■ PROBLEMS AND TASKS ■
1: Please copy out the portion of the reading text from "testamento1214" to "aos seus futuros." without changes.
2: Keep the reading text going from its last sentence.

[Start READING TEXT]

«A velhíssima mãe e os seus diferentes filhos» [Nuno Pacheco, “Público”, 27.06.14]

testamento1214

É sempre ingrato falar de algo tão usual como a língua, mas talvez seja por muito falarmos dela, com euforia e sem tino, que a ela sempre voltamos, como náufragos sem madeiros que nos valham num mar imenso. Vamos, pois, à língua e aos seus futuros.

Mas é impossível falar em futuro sem relembrar, ainda que brevemente, o passado. O tempo do galego-português (ou galaico-português, se preferirem), nascido do latim no ângulo noroeste da Península Ibérica, depois da presença romana iniciada em 218 a.C. Outras invasões e conquistas trouxeram outros falares. E se o latim escrito continuava como língua de cultura e transmissão de conhecimento, o português nascido de uma das línguas peninsulares (galego-português, castelhano e catalão; os bascos não haviam abraçado o latim e assim se mantiveram) viu o seu vocabulário, latino e grego na origem, enriquecer-se com palavras de origem germânica (menos) ou árabe (mais). O Testamento de D. Afonso II, que está na origem da mais recente euforia celebrativa, está datado de 27 de Junho de 1214 (faz agora exactamente 800 anos) e é, a nível oficial, o mais antigo documento escrito em língua portuguesa de que há registo. Mas o português não parou por aí, e às influências da proximidade com o castelhano (que chegou a ser usado como segundo língua falada e escrita, inclusive por Gil Vicente e Camões) veio depois a ser influenciado, a partir do século XVIII, pela língua francesa. Gramática, Ortografia e Lexicografia iam-se desenvolvendo desde o século XVI. E iam surgindo os dicionários e vocabulários, com realce para os de Bluteau e de Morais e Silva (ambos escritos e publicados já no séc. XVIII). Por onde andava o português falado, já então?

[End READING TEXT]
[Start DATA EXTRACT]

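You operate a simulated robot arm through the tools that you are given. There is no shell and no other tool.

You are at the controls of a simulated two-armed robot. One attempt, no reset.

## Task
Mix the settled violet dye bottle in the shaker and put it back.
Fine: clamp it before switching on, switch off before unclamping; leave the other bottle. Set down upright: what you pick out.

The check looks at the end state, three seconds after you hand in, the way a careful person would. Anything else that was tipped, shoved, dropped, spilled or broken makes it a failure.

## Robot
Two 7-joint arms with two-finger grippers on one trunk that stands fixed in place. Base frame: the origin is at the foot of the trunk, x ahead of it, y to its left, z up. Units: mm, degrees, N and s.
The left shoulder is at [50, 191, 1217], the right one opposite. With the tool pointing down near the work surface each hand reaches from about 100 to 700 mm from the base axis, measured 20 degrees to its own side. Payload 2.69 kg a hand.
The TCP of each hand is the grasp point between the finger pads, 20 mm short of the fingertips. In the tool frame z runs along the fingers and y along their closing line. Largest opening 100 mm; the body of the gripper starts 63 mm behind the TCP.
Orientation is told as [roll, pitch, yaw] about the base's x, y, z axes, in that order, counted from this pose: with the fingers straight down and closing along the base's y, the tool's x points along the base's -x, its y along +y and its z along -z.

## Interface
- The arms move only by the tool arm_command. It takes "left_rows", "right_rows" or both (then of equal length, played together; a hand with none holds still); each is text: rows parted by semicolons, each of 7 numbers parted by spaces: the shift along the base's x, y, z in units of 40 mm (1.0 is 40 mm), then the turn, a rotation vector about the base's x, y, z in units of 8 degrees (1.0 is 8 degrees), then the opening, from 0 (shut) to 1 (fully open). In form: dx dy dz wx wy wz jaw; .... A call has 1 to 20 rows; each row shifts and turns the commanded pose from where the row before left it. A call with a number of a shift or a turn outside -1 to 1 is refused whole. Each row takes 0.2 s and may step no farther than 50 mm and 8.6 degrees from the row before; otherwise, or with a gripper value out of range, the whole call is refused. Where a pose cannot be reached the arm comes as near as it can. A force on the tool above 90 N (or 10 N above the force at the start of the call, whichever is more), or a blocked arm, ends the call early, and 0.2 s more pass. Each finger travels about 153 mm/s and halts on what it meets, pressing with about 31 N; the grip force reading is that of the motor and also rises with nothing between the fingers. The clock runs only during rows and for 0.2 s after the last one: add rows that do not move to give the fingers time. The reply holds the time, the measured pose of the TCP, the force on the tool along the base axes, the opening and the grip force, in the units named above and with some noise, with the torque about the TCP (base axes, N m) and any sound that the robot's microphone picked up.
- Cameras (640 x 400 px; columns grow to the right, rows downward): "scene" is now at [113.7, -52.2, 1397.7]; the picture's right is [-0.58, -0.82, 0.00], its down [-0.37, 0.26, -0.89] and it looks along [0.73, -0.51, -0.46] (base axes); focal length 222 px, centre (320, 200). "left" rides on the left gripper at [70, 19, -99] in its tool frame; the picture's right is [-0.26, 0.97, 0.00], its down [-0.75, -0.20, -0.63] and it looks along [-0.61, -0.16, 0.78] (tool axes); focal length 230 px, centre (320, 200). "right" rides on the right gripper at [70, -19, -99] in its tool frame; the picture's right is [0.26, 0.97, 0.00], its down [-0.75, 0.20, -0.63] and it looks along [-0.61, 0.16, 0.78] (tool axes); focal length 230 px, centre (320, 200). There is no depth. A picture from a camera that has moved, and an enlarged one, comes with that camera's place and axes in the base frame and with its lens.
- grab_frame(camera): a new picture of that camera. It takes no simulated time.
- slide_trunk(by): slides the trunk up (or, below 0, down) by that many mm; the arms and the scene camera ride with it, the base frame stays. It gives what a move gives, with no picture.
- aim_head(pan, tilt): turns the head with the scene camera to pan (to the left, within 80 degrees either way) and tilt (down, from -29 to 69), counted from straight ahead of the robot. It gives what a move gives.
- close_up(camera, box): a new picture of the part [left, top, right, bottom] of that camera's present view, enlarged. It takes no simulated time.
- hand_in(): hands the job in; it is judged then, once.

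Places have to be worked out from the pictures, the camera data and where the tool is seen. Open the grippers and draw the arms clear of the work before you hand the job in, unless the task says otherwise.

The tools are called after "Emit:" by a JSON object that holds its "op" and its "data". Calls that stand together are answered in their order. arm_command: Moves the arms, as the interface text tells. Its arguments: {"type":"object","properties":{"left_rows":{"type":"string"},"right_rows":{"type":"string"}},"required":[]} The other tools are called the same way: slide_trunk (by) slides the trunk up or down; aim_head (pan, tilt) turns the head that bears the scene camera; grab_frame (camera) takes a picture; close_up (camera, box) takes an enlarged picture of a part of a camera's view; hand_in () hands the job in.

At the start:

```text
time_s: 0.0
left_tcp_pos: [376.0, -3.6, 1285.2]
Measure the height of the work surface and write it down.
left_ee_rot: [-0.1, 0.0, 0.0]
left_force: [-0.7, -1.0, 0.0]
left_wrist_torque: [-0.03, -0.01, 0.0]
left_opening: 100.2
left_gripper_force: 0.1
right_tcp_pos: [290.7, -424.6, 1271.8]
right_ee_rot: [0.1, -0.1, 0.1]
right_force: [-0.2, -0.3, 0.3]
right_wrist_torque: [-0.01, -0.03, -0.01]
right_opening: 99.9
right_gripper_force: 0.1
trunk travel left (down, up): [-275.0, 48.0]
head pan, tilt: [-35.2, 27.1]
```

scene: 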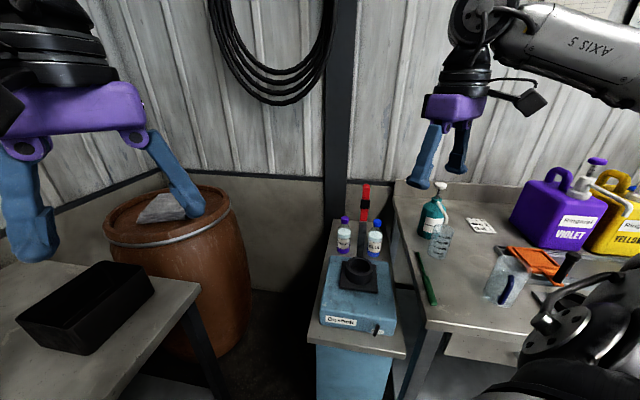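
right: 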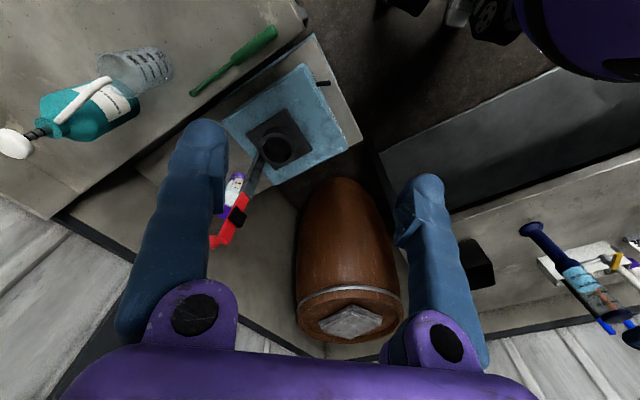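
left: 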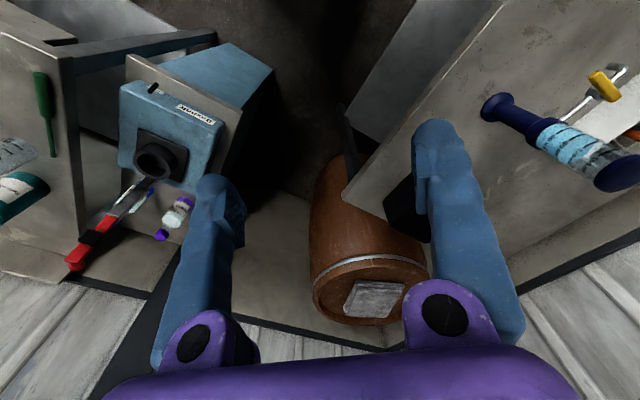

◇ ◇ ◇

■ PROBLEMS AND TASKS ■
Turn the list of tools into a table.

[End DATA EXTRACT]

■ ANSWERS PROVIDED ■
1:
testamento1214

É sempre ingrato falar de algo tão usual como a língua, mas talvez seja por muito falarmos dela, com euforia e sem tino, que a ela sempre voltamos, como náufragos sem madeiros que nos valham num mar imenso. Vamos, pois, à língua e aos seus futuros.

2:
A crescer e a modificar-se, mas em caminhos diversos consoante as geografias. Portugal e Brasil, mantendo unidade ortográfica até aos últimos tempos da monarquia portuguesa (já o Brasil se tornara independente em 1822), caminhavam para uma óbvia e natural separação em termos de expressão linguística. A velhíssima mãe-língua, ela própria com ainda mais antigos progenitores e parentes, via os filhos crescer, sem contudo prestar atenção suficiente às suas necessidades e diferenças. África, neste campo, também por via da colonização, viu-se a braços com o português como língua oficial (de ensino, de administração) mas não de uso. Porque nesse papel estavam as línguas maternas, não as do colonizador. Cabo Verde e São Tomé e Príncipe tinham crioulos próprios (ainda hoje de uso comum no dia-a-dia), Guiné-Bissau, Angola e Moçambique tinham (e têm) várias línguas, correspondentes a etnias. E se os movimentos de libertação africanos optaram pelo português no momento de escolher uma língua oficial, isso deveu-se à necessidade de evitar divisões (escolher uma língua em detrimento de outra acirraria tribalismos) e ao mesmo tempo de aproveitar o esteio do conhecimento já semeado pelo português.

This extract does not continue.